> [Exercise requirements] Repeat what the lines below say, word for word, and skip every image.

> [Data provided]
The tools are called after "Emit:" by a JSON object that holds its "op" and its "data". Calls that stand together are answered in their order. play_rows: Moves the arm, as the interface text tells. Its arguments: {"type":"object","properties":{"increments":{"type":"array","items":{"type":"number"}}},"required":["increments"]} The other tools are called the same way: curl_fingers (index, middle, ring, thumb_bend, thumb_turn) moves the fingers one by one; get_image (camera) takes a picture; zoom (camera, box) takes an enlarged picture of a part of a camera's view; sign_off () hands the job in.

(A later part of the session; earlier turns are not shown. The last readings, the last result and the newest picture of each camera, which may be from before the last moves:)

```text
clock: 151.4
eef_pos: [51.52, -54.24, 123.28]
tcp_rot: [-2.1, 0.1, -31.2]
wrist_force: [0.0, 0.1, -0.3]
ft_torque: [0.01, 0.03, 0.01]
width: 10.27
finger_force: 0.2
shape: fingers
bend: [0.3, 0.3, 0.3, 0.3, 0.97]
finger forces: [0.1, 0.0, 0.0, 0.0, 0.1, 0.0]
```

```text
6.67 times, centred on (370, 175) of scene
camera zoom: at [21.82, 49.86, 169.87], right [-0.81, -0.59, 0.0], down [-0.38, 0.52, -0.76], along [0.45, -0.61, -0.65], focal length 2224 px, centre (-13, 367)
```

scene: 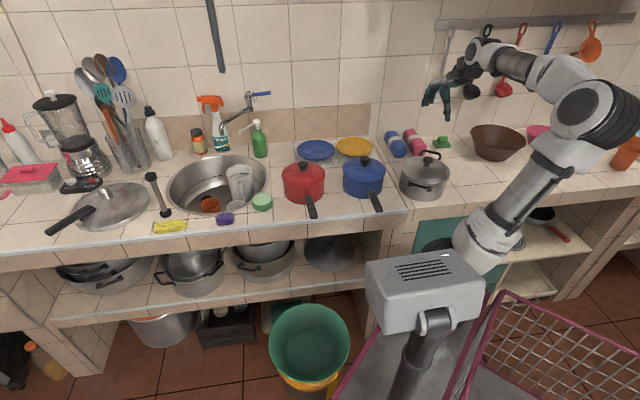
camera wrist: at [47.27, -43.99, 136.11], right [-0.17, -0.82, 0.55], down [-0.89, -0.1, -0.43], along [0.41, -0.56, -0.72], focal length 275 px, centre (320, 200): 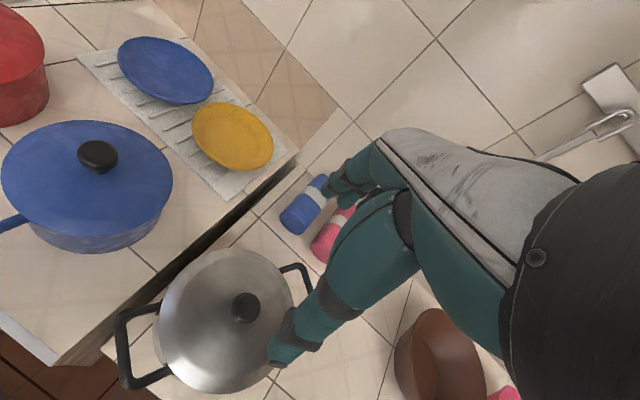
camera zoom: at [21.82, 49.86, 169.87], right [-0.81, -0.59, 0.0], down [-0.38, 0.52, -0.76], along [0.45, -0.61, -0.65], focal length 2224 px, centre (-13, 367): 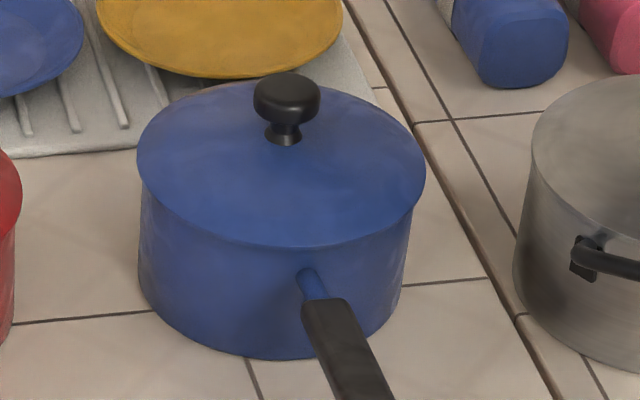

> [Full answer]
The tools are called after "Emit:" by a JSON object that holds its "op" and its "data". Calls that stand together are answered in their order. play_rows: Moves the arm, as the interface text tells. Its arguments: {"type":"object","properties":{"increments":{"type":"array","items":{"type":"number"}}},"required":["increments"]} The other tools are called the same way: curl_fingers (index, middle, ring, thumb_bend, thumb_turn) moves the fingers one by one; get_image (camera) takes a picture; zoom (camera, box) takes an enlarged picture of a part of a camera's view; sign_off () hands the job in.

(A later part of the session; earlier turns are not shown. The last readings, the last result and the newest picture of each camera, which may be from before the last moves:)

```text
clock: 151.4
eef_pos: [51.52, -54.24, 123.28]
tcp_rot: [-2.1, 0.1, -31.2]
wrist_force: [0.0, 0.1, -0.3]
ft_torque: [0.01, 0.03, 0.01]
width: 10.27
finger_force: 0.2
shape: fingers
bend: [0.3, 0.3, 0.3, 0.3, 0.97]
finger forces: [0.1, 0.0, 0.0, 0.0, 0.1, 0.0]
```

```text
6.67 times, centred on (370, 175) of scene
camera zoom: at [21.82, 49.86, 169.87], right [-0.81, -0.59, 0.0], down [-0.38, 0.52, -0.76], along [0.45, -0.61, -0.65], focal length 2224 px, centre (-13, 367)
```

scene: 
camera wrist: at [47.27, -43.99, 136.11], right [-0.17, -0.82, 0.55], down [-0.89, -0.1, -0.43], along [0.41, -0.56, -0.72], focal length 275 px, centre (320, 200): 
camera zoom: at [21.82, 49.86, 169.87], right [-0.81, -0.59, 0.0], down [-0.38, 0.52, -0.76], along [0.45, -0.61, -0.65], focal length 2224 px, centre (-13, 367): 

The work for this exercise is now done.